Namun, ini akibat kegagalan sistemik dalam keselamatan transportasi laut di Indonesia.
“Aspek cuaca memang tidak bisa dikendalikan oleh manusia meskipun memiliki alat secanggih apapun, tapi sistem keselamatan dan teknologi prediksi seharusnya mampu memberi peringatan dini. Kecelakaan ini terjadi karena sistem itu tidak berfungsi atau diabaikan,” katanya.

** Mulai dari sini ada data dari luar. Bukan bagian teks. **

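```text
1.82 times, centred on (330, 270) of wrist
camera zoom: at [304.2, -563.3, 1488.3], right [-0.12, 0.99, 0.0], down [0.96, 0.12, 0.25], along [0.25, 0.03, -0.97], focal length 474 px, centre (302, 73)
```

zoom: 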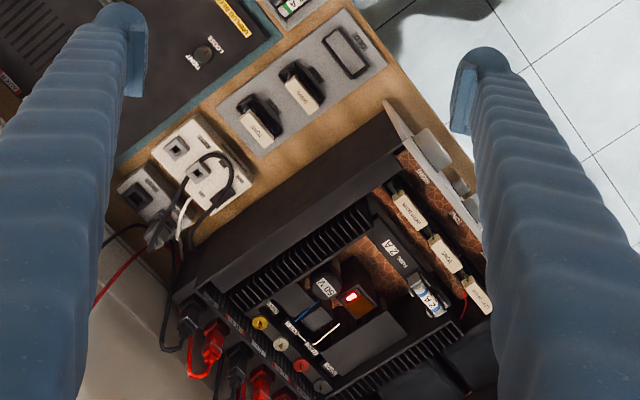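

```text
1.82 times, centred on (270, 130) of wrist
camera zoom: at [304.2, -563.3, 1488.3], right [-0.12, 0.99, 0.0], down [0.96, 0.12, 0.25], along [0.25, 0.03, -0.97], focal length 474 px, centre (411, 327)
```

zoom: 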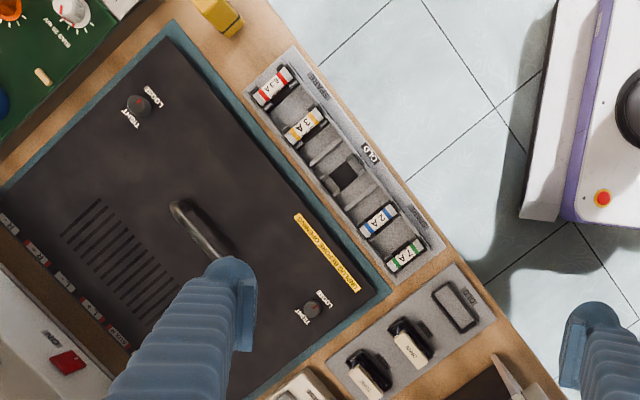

Padahal, standar keselamatan kapal penumpang meliputi radar cuaca, sistem komunikasi, dan early detection. Namun, sistem ini tidak dilakjukan pengujian secara fungsi sebelum kapal berangkat.
“Ada kemungkinan kegagalan sistem, sehingga tidak bisa memperlihatkan prediksi cuaca sebelum berangkat. sehingga penerapan keselamatan untuk penumpang dan awak kapal itu menjadi minimal,” ucapnya.
Dengan begitu Neffrety Nilamsari mengemukakan keselamatan penumpang dan awak kapal dianggap masih minim di Indonesia. Jadi, penanganan darurat terkendala akibat semua kru tidak memahami prosedur evakuasi secara baik akibat pelatihan dan kedisiplinan operasional kurang dilakukan pengelola kapal.
Kesimpulannya, kondisi fisik kapal yang disinyalir tidak layak berlayar akibat korosi pada dinding atau dek kapal bisa membuat kapal mudah robek jika terseret jangkar.
“Pemeriksaan menyeluruh harus dilakukan, bukan hanya formalitas,” ujarnya.
Bahkan, banyak kapal tidak diperiksa oleh tenaga ahli bersertifikasi yang diserahkan kepada awak kapal bertugas menguji mesin, radar, dan indikator angin.
“Kesalahan teknis kecil bisa berujung bencana jika ditangani orang yang tidak kompeten,” ucapnya.
Jumlah penumpang yang melebihi kapasitas, ucap Neffrety Nilamsari, turut memperbesar risiko. Kapal kekurangan pelampung dan sekoci. Penumpang non-manifest sangat berbahaya dalam kondisi darurat.
“Evakuasi jadi kacau, dan identifikasi korban sulit dilakukan,” tuturnya.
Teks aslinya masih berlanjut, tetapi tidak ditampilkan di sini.